• **WHAT YOU ARE ASKED TO DO**
Transcribe the data that follows precisely, omitting nothing.

• **GIVEN INFORMATION**
- - - - - - -
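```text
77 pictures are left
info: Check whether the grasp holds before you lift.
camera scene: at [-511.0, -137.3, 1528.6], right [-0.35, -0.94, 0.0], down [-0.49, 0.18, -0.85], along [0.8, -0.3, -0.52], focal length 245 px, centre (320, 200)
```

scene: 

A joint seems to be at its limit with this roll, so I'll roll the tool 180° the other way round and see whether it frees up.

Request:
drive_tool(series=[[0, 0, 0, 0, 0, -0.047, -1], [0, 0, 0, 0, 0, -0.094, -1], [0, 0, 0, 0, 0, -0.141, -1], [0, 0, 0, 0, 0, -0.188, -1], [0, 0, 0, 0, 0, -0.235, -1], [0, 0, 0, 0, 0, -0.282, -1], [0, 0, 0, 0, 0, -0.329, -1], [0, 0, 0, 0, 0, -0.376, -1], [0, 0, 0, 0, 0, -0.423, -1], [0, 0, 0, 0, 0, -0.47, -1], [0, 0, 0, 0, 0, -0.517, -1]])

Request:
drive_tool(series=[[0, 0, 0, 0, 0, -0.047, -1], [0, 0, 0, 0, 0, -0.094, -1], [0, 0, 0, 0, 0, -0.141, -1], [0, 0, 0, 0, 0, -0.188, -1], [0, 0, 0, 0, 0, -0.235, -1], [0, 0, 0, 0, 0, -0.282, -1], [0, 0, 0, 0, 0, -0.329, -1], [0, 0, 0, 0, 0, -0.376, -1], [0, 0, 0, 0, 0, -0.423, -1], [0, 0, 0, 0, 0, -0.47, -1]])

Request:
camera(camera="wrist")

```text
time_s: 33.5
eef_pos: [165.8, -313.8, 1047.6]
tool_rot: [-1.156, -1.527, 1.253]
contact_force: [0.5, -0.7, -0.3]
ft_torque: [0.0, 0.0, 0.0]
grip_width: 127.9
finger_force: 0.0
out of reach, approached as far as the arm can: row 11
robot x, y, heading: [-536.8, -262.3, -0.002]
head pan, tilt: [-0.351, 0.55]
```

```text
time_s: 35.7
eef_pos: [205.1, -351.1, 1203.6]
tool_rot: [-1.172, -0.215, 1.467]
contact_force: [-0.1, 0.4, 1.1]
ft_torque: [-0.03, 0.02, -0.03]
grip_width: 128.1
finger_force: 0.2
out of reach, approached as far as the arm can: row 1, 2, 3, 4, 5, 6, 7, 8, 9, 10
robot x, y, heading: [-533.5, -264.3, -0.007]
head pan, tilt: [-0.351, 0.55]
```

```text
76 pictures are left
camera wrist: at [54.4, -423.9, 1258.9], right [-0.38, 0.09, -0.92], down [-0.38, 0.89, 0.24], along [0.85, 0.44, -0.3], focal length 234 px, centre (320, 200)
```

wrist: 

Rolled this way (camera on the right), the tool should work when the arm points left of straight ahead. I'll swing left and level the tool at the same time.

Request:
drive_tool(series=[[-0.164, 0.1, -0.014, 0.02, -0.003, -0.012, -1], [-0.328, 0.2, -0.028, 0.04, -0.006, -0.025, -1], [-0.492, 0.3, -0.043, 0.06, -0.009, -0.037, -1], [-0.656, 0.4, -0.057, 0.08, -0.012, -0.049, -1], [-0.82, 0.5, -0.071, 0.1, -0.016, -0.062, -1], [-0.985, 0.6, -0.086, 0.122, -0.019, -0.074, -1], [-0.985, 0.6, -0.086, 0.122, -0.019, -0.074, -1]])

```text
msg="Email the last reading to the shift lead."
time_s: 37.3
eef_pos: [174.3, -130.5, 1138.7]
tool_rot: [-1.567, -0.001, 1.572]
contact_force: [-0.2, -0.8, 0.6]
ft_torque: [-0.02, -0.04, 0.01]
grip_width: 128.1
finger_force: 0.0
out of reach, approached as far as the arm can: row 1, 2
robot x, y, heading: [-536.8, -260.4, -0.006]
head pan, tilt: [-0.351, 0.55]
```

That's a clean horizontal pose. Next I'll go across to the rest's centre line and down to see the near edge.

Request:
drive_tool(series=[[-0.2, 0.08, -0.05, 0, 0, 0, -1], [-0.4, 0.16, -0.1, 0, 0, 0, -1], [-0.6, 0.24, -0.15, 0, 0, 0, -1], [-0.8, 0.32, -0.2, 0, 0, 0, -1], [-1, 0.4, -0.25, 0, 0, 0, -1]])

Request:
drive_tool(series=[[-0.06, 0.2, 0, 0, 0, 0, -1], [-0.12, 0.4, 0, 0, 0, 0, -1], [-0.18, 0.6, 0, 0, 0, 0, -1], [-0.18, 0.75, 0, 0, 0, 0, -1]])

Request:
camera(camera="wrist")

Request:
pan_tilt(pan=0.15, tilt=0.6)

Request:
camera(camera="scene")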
- - - - - - -
• **EXERCISE SOLUTION**
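```text
77 pictures are left
info: Check whether the grasp holds before you lift.
camera scene: at [-511.0, -137.3, 1528.6], right [-0.35, -0.94, 0.0], down [-0.49, 0.18, -0.85], along [0.8, -0.3, -0.52], focal length 245 px, centre (320, 200)
```

scene: 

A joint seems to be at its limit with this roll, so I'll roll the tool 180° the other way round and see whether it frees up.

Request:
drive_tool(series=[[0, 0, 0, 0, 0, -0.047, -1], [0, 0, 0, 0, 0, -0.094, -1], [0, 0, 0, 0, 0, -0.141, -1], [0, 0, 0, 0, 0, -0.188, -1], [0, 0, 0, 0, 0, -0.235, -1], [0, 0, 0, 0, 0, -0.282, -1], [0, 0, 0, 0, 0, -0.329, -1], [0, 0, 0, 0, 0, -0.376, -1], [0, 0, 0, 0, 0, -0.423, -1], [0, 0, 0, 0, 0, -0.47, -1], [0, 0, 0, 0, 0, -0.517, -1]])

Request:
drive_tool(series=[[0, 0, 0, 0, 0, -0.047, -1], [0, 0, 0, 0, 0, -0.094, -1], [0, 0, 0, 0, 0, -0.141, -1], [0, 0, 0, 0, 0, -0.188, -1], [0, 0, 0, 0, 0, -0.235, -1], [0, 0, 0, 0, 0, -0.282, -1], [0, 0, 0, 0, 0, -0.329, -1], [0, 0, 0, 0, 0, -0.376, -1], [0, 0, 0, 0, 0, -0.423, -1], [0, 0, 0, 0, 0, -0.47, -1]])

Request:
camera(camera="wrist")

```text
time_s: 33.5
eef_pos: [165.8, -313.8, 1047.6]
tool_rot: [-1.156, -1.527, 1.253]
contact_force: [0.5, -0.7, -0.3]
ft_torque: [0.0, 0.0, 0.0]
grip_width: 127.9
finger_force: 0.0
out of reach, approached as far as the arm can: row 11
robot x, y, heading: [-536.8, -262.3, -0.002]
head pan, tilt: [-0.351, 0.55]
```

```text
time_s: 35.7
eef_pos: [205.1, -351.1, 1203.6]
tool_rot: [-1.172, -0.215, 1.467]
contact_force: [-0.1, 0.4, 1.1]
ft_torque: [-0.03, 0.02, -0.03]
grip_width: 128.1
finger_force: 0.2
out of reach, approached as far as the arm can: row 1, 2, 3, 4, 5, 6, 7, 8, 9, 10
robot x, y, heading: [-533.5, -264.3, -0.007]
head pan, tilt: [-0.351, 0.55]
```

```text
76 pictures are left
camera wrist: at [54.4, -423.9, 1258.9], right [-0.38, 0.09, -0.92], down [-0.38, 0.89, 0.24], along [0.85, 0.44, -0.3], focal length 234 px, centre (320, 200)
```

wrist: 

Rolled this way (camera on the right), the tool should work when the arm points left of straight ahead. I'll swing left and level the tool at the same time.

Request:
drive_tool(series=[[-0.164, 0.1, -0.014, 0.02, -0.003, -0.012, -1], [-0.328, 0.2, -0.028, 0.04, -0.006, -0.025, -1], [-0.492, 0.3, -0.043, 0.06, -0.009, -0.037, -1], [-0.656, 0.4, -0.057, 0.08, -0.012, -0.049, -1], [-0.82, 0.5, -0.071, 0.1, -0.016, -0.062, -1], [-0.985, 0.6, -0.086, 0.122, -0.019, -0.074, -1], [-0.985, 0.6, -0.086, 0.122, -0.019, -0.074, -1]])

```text
msg="Email the last reading to the shift lead."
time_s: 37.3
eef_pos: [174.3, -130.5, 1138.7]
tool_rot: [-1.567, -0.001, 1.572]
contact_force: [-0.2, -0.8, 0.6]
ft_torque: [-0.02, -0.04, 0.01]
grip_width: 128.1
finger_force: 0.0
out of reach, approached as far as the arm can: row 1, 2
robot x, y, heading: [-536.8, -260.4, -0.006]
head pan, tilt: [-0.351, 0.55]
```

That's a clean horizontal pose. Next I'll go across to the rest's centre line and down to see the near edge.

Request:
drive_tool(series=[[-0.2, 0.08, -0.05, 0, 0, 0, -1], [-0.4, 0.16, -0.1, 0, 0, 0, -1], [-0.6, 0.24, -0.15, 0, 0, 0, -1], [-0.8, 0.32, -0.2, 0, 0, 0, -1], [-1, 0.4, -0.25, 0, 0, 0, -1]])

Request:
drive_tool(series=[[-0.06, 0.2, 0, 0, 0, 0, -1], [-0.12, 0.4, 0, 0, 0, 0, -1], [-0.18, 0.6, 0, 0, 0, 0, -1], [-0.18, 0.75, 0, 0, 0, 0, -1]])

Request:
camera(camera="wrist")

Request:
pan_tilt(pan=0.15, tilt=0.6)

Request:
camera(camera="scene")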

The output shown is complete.